· 2 min read
Castro to examine pitfalls of writing about family
Joy Castro knows whenever a memoirist gives a reading, someone in the audience is sure to ask, “How did your family react?” Revisiting pasts and exploring experiences, authors often reveal more of their nearest and dearest than might be preferred.
Castro, an author and UNL associate professor of English and ethnic studies, will examine how these pitfalls and others can arise while sharing stories from our pasts during a discussion of her new book, Family Trouble: Memoirists on the Hazards and Rewards of Revealing Family, at the University Bookstore inside Nebraska Union. The discussion will take place 7 p.m. Oct. 29 followed by a book signing.
For her new book, Family Trouble, Castro has edited a collection of essays from 25 well-known memoirists.
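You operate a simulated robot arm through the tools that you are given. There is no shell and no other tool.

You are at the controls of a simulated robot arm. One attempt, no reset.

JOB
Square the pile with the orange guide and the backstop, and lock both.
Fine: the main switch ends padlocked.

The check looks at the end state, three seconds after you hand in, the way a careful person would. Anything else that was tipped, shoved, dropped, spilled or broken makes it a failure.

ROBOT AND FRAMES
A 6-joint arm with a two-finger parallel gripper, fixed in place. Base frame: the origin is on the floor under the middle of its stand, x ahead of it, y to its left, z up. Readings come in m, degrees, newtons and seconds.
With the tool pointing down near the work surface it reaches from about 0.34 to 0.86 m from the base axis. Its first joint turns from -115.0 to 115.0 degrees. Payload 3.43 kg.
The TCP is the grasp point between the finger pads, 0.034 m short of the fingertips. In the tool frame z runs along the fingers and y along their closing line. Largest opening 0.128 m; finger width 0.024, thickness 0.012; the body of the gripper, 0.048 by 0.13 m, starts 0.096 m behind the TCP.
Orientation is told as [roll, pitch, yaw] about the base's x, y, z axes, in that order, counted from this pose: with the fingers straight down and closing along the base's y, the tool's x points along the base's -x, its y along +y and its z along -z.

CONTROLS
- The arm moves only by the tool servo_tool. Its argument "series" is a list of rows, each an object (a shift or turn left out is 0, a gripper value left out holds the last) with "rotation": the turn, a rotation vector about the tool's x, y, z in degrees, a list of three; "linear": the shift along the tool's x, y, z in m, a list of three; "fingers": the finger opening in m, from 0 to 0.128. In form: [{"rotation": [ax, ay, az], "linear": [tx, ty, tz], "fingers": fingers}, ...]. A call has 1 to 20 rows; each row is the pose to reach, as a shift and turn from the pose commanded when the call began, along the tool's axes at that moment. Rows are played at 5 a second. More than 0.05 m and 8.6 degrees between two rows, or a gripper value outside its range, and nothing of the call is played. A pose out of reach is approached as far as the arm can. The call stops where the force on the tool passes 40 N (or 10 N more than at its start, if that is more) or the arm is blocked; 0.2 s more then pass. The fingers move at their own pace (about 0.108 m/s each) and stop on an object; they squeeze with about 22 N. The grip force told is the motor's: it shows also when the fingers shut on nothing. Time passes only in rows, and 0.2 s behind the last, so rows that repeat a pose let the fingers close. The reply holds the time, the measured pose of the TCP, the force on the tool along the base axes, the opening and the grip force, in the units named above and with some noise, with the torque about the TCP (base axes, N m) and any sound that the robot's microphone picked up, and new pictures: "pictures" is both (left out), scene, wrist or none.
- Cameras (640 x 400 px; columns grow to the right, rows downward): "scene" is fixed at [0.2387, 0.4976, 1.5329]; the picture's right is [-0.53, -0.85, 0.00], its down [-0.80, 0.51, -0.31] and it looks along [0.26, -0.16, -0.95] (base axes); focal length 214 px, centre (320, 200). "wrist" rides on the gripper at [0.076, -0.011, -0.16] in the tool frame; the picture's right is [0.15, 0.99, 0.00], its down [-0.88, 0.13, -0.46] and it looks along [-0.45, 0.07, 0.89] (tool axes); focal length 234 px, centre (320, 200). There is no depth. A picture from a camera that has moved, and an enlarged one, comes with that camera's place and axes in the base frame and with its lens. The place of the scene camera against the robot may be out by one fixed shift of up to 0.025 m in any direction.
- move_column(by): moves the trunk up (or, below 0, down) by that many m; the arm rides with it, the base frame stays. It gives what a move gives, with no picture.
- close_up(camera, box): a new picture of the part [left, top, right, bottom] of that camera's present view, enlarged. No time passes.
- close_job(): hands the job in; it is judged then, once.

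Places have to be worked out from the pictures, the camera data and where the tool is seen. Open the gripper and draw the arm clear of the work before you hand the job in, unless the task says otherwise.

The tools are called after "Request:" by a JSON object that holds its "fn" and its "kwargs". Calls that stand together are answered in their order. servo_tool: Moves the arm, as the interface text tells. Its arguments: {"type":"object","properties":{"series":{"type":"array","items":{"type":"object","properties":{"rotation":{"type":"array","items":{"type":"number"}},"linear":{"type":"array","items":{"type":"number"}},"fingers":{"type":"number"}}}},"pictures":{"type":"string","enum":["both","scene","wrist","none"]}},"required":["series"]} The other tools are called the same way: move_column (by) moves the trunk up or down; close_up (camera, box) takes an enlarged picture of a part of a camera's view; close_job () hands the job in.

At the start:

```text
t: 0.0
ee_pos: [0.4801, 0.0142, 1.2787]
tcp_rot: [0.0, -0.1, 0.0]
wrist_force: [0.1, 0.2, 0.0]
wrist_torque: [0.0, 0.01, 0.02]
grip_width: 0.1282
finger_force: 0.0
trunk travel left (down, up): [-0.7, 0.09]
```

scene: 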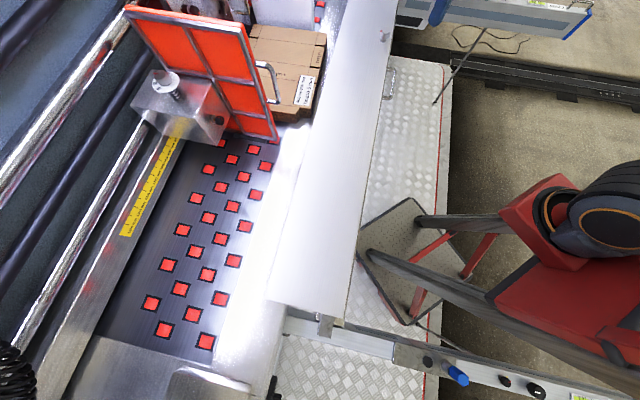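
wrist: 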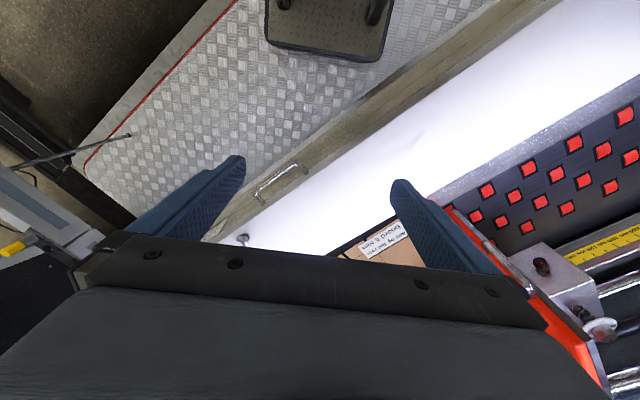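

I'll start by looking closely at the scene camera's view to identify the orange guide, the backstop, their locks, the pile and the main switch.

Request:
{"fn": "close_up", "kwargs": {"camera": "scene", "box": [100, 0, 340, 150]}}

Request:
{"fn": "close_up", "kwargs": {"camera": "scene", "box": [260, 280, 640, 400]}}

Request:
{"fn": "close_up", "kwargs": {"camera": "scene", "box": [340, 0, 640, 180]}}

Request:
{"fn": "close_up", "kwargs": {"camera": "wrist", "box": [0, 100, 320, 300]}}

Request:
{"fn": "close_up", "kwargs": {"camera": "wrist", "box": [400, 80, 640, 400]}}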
These essays explore the fraught territory of family history told from one perspective, which, from another angle in the family drama, might appear quite different. Castro, a memoirist herself, explores the ethical dilemmas of writing about family and offers strategies for this tricky, but necessary, subject. Family Trouble serves as a practical guide for writers to find their own version of the truth while respecting family boundaries.
Castro teaches creative writing, literature and Latino studies at UNL, and also serves as the associate director of the Institute for Ethnic Studies. She is the author of The Truth Book: A Memoir as well as the essay collection Island of Bones both published by the University of Nebraska Press. Her literary thriller Hell or High Water was a National Latino Book club selection. Nearer Home, the sequel to Hell or High Water, was published this summer.